La Doña Anita opened the door in a pink, silk dressing gown and beckoned us in with her cigarette.
She looked older but just as glamorous as her website profile as she shuffled along the fifth-floor corridor in white slippers.
‘How long are you staying in Tarija ?’ she asked in a throaty, husky voice; her accent was strange, very unBolivian.
‘We leave tomorrow for Cochabamba on the bus’
‘OH NO! Not the bus,’ she rasped, dramatically placing her unvarnished left hand over her mouth while waving her perfectly manicured, red-nailed cigarette-hand in the air.
She looked me gravely in the eye; I couldn’t help wondering about her bloodshot eyes.
´It must be a night bus. you see, they drive by night so they can see the lights of oncoming cars. That mountain road is not wide enough for two cars. ! And tomorrow there is another storm, a red alert.
She paused to let her words sink in, then inhaled deeply on her cigarette, puffing plumes into the smoke-filled apartment.
´Be careful, Bolivian roads are terrible. I am Brasilian, not Bolivian’ she proudly declared.

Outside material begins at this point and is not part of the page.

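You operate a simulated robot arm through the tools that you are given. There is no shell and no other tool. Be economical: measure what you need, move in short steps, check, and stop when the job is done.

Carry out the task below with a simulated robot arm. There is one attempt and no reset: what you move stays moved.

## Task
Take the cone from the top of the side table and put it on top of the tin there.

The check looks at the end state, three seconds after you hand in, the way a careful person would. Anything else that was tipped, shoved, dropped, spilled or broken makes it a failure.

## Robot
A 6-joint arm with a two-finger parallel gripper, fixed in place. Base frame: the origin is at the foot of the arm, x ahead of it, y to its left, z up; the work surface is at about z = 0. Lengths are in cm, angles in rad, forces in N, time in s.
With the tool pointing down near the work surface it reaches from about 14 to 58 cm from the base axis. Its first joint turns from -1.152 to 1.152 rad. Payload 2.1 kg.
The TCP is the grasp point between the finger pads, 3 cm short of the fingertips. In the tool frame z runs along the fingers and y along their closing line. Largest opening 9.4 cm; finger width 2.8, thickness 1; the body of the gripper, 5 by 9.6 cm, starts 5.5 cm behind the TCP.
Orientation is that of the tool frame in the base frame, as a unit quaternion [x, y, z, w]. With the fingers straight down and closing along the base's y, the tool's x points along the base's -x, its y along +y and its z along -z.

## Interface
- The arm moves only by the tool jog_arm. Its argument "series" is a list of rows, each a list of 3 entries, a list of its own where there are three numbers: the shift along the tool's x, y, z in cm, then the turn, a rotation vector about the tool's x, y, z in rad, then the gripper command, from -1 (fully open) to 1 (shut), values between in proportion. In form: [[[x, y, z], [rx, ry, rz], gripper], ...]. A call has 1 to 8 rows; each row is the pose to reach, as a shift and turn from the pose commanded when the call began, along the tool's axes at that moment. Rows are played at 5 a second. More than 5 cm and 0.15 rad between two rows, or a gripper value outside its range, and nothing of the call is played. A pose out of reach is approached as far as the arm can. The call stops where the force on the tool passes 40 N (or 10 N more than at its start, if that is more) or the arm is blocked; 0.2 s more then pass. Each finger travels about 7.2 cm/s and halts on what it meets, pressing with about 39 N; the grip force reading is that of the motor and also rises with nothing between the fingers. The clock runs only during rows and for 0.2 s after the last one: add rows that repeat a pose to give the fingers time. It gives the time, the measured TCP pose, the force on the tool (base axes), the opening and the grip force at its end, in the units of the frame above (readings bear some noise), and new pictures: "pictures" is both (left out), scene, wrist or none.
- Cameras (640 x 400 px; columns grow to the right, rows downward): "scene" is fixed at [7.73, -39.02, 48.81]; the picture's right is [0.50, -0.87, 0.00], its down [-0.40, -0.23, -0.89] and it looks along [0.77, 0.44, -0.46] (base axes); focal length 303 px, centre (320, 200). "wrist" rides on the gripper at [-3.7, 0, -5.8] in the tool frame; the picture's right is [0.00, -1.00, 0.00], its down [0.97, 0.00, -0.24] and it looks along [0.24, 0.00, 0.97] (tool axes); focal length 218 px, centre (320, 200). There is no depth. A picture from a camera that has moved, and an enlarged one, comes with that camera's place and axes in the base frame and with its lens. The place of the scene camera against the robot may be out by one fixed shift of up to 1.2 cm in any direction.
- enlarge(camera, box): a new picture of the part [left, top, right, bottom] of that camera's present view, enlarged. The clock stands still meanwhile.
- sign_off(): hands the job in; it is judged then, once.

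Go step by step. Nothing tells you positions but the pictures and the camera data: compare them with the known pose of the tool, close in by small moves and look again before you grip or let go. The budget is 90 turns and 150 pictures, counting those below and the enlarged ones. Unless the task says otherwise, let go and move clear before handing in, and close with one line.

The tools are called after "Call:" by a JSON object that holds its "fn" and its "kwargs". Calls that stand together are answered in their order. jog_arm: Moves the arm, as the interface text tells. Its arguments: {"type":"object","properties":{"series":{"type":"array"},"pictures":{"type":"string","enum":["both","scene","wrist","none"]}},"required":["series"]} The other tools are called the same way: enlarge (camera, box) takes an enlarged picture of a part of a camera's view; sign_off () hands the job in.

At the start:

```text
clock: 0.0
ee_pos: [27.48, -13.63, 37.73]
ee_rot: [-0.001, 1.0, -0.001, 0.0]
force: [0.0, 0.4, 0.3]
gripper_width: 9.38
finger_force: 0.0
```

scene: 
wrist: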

Our bedroom was unique; a cornucopia of clutter, home to collections of old watches, model aircraft, spectacles, belts and worringly, wall-mounted rifles and samarui swords.
Nan rolled into a ball on the bed and cried about the bus journey, Darragh and I felt sick.
We had arrived very early that morning in the midst of a rainy season thunderstorm.
Both the weather and the noisy, crowded bus station were a culture shock.
Station criers screeched ‘Bermejo , Bermejo!! ‘ advertising the next departure.
Our first job was to buy bus tickets for a sixteen hour trip to Cochabamba to visit the Christian Brothers in Centro Hermano Manolo.
The first grubby ticket desk was fronted by a lady, with her head on her arms, snoozing.
We moved to the second and interrogated a reluctant sales lady about her bus.
Does it have a toilet?
Do you have a photo of the bus?
She proudly pulled out a beautiful, glossy bus brochure.
Three of us looked suspiciously at each other and her; we had no other option and bought the tickets.
We had our choice of seats; we were the only three passengers booked aboard so far.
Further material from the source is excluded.